The Senator Who Resigned
It wasn’t a case of harassment, but the ethics panel did get involved after Sen. John Ensign, a Nevada Republican, admitted to having an affair with the wife of a man the New York Times described as his “best friend and most loyal aide” starting in 2007. If the affair weren’t salacious enough, the Senate Ethics Committee opened an investigation into whether the Senator tried to buy his former aide’s silence when he allegedly threatened to publicize the affair by trying to help him get lobbying jobs. In 2011, amid the investigation, Ensign resigned.
That’s not all
It should be noted that his is hardly an exhaustive list — a number of House members have been accused of sexual misconduct, including Reps.
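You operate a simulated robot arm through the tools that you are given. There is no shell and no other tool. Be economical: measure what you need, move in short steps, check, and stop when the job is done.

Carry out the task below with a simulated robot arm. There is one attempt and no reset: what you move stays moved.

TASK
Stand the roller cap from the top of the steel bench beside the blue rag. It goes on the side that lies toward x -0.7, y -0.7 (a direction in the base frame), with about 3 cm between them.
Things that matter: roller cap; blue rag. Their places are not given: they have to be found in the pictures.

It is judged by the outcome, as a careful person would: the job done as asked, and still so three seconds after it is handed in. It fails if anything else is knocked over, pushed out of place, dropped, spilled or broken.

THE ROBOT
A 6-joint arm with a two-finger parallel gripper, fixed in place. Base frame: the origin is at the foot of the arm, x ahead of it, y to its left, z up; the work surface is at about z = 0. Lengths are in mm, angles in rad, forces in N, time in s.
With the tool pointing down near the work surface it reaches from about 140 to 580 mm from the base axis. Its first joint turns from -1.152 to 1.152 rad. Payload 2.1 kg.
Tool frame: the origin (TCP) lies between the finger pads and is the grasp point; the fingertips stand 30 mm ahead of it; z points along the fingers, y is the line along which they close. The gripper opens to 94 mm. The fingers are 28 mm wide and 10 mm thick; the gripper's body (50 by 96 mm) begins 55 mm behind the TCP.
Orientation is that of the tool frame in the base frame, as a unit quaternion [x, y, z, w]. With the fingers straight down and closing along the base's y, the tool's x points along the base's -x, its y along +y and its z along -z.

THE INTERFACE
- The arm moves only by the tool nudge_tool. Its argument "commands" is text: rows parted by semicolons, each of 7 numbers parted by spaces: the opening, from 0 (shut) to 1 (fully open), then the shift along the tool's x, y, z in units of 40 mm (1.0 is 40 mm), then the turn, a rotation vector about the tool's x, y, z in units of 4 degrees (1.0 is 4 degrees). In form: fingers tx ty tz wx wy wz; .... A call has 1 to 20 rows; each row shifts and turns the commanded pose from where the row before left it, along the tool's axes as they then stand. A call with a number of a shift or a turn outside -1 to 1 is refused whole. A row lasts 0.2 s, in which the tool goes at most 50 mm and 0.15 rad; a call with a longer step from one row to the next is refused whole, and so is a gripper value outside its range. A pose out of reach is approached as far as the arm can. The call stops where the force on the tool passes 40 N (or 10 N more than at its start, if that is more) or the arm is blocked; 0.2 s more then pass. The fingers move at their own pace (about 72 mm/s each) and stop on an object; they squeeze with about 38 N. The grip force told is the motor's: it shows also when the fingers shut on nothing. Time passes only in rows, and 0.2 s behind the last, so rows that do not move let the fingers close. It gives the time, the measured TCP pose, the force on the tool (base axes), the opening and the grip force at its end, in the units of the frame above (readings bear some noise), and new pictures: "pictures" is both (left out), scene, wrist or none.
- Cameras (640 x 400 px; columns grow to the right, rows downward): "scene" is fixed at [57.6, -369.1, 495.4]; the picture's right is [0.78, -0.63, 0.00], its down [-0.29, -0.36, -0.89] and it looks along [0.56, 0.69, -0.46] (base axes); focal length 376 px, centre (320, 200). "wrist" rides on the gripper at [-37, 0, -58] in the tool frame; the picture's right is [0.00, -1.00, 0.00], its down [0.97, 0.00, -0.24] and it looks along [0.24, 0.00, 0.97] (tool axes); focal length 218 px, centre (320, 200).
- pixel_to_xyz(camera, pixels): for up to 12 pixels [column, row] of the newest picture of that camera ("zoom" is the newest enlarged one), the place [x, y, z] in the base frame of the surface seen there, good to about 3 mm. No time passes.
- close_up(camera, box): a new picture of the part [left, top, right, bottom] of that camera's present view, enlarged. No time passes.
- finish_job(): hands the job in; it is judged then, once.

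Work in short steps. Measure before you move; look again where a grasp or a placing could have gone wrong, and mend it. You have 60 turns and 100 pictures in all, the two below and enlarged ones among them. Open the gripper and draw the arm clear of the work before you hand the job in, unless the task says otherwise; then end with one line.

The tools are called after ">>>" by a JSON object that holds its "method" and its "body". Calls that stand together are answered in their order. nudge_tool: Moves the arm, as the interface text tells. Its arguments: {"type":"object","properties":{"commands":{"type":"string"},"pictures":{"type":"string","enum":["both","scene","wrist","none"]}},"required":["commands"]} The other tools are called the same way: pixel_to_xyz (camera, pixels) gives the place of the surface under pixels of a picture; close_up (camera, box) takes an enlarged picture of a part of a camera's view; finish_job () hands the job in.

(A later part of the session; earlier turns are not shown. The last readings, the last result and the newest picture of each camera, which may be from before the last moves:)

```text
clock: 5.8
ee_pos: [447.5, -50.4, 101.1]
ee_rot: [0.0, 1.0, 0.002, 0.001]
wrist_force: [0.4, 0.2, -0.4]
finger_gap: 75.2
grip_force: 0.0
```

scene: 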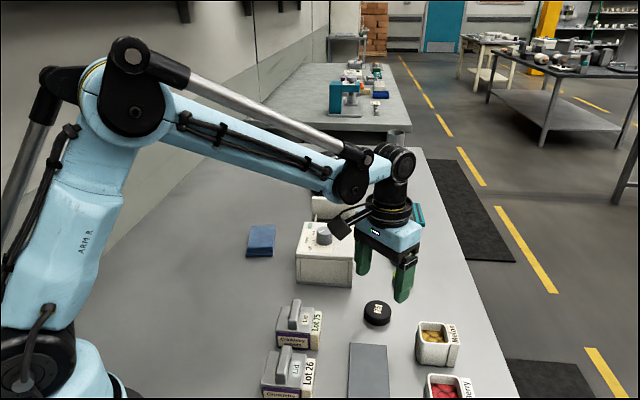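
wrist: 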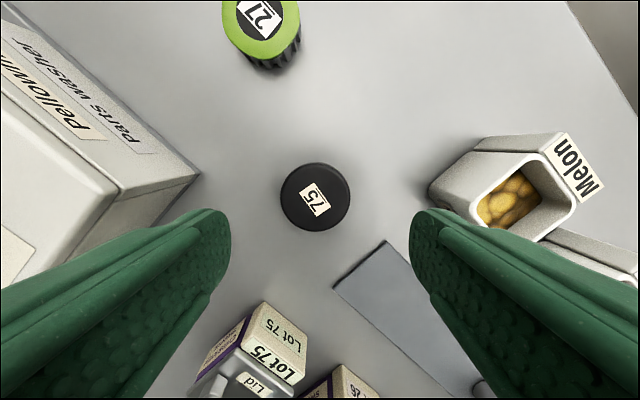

Dan Crane and Gerry Studds who both were censured in 1983 after an ethics panel recommended they be punished for having sex with Congressional pages. Rep. Mark Foley also quickly resigned in 2006 amid reports that he’d exchanged sexually explicit messages with a former page. Some four in 10 women Congressional staffers who took a CQ Roll Call survey last year said sexual harassment is a problem on Capitol Hill. One in six said they had been victims of it themselves. Both the Senate and the House have recently moved to require mandatory hands-on anti-harassment and discrimination training.